- [STATED EXERCISE] What lines of the data hold the string "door"? Pull each one out.
## BEGIN MATERIAL FOR THE TASK
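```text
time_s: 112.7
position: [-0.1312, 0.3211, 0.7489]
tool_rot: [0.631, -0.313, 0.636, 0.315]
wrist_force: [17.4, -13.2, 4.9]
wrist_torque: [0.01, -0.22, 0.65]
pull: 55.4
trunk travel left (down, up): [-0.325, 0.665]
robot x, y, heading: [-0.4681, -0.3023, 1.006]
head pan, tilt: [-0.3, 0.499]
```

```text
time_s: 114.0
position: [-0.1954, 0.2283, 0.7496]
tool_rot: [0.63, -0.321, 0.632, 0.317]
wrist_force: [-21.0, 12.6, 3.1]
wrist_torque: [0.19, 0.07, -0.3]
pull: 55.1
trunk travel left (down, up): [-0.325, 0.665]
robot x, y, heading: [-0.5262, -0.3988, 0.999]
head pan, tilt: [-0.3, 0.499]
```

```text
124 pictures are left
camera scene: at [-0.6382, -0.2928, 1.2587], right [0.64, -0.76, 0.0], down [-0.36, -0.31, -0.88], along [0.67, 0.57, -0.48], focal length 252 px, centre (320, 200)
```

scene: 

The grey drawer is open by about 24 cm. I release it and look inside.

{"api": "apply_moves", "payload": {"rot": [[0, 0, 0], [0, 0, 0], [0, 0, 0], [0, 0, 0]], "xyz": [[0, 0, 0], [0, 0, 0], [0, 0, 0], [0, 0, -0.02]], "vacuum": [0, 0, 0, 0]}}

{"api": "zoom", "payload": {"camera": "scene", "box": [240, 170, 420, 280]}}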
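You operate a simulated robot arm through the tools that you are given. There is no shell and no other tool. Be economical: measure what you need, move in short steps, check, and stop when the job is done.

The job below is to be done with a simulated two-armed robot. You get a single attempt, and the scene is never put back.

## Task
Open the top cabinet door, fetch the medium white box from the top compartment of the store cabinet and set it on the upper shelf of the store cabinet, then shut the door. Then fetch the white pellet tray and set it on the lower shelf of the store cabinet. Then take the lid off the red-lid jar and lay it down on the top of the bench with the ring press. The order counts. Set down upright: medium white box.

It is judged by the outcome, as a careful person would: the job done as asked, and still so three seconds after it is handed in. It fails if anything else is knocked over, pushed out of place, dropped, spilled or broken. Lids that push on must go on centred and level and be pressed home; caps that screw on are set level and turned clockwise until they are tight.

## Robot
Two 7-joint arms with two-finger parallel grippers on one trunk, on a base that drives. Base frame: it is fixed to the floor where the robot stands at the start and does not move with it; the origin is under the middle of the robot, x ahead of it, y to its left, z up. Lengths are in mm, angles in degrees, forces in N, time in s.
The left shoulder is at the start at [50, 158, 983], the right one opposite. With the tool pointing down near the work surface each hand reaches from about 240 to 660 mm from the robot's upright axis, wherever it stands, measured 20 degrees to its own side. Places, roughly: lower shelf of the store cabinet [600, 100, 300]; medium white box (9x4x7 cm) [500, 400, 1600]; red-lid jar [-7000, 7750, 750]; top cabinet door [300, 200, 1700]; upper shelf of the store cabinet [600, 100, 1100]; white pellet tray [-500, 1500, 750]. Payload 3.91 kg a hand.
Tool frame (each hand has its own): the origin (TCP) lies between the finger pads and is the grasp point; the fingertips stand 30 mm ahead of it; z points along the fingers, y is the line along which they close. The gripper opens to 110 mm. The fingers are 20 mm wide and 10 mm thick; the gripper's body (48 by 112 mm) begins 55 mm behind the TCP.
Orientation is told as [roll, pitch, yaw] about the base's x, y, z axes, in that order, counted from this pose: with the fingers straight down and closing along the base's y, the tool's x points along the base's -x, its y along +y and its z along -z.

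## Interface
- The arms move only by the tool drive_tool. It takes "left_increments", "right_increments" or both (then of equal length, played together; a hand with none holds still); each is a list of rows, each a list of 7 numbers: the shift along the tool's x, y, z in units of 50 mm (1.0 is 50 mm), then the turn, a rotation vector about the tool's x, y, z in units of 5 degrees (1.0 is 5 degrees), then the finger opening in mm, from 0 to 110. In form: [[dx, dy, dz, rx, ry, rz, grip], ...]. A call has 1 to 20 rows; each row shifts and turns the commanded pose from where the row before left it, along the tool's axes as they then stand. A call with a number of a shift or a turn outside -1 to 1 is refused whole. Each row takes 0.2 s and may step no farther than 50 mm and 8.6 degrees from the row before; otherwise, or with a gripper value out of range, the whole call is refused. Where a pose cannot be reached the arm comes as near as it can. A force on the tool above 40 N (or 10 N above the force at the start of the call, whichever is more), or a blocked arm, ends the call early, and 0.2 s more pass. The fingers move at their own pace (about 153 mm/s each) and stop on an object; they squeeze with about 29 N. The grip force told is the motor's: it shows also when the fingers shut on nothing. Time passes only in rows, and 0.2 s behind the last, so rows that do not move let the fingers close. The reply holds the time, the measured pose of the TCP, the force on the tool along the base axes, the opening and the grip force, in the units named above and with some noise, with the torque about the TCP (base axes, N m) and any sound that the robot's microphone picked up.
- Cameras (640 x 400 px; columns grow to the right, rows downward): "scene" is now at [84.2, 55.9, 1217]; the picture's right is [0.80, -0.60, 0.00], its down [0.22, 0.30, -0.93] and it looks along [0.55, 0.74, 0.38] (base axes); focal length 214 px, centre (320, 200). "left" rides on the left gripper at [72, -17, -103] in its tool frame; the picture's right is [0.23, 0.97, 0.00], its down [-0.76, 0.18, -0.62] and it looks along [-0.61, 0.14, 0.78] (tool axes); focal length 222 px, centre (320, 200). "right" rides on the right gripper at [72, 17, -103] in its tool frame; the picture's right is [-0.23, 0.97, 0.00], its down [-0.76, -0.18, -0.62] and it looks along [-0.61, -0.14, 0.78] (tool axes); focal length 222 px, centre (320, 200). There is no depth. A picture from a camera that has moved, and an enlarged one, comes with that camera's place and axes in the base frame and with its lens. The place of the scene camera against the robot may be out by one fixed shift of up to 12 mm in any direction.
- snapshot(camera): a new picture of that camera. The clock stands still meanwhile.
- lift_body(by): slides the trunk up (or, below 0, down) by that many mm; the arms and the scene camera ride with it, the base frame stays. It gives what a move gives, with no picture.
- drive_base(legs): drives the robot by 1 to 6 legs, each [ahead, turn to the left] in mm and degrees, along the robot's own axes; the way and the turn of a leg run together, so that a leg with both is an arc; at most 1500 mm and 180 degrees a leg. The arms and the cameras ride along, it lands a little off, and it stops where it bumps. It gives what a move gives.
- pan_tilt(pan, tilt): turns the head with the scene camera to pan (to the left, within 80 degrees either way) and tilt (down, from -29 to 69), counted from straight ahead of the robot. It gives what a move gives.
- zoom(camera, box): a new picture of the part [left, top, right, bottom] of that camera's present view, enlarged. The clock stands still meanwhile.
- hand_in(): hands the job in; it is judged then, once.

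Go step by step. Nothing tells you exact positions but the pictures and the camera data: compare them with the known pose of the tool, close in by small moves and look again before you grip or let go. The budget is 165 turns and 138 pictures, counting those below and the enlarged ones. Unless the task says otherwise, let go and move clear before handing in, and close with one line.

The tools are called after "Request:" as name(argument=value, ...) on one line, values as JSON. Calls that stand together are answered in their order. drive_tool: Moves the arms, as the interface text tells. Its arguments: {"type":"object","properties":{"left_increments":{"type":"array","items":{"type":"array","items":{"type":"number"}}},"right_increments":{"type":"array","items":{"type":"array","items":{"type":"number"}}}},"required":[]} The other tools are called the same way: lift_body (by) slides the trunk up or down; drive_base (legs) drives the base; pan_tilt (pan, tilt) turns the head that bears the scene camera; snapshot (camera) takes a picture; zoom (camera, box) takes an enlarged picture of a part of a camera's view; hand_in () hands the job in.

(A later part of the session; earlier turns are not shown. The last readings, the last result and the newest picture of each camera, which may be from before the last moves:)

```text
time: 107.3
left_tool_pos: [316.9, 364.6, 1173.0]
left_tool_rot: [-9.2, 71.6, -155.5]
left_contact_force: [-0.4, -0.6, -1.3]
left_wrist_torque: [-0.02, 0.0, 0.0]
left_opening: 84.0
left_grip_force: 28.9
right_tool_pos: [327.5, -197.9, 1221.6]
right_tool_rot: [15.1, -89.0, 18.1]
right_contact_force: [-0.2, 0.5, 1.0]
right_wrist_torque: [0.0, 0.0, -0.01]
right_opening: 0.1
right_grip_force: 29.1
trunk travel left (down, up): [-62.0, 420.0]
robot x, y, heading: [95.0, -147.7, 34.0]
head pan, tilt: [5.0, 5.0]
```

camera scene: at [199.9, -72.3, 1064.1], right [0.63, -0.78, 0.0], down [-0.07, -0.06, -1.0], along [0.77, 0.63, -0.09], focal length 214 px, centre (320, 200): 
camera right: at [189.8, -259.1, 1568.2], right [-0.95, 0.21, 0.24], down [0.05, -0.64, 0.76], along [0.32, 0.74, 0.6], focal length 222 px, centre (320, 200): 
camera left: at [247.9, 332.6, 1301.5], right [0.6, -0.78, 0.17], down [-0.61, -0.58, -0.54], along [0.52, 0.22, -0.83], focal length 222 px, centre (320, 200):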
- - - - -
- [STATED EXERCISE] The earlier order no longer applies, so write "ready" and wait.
## END MATERIAL FOR THE TASK
- [THE SOLUTION]
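Open the top cabinet door, fetch the medium white box from the top compartment of the store cabinet and set it on the upper shelf of the store cabinet, then shut the door. Then fetch the white pellet tray and set it on the lower shelf of the store cabinet. Then take the lid off the red-lid jar and lay it down on the top of the bench with the ring press. The order counts. Set down upright: medium white box.
The left shoulder is at the start at [50, 158, 983], the right one opposite. With the tool pointing down near the work surface each hand reaches from about 240 to 660 mm from the robot's upright axis, wherever it stands, measured 20 degrees to its own side. Places, roughly: lower shelf of the store cabinet [600, 100, 300]; medium white box (9x4x7 cm) [500, 400, 1600]; red-lid jar [-7000, 7750, 750]; top cabinet door [300, 200, 1700]; upper shelf of the store cabinet [600, 100, 1100]; white pellet tray [-500, 1500, 750]. Payload 3.91 kg a hand.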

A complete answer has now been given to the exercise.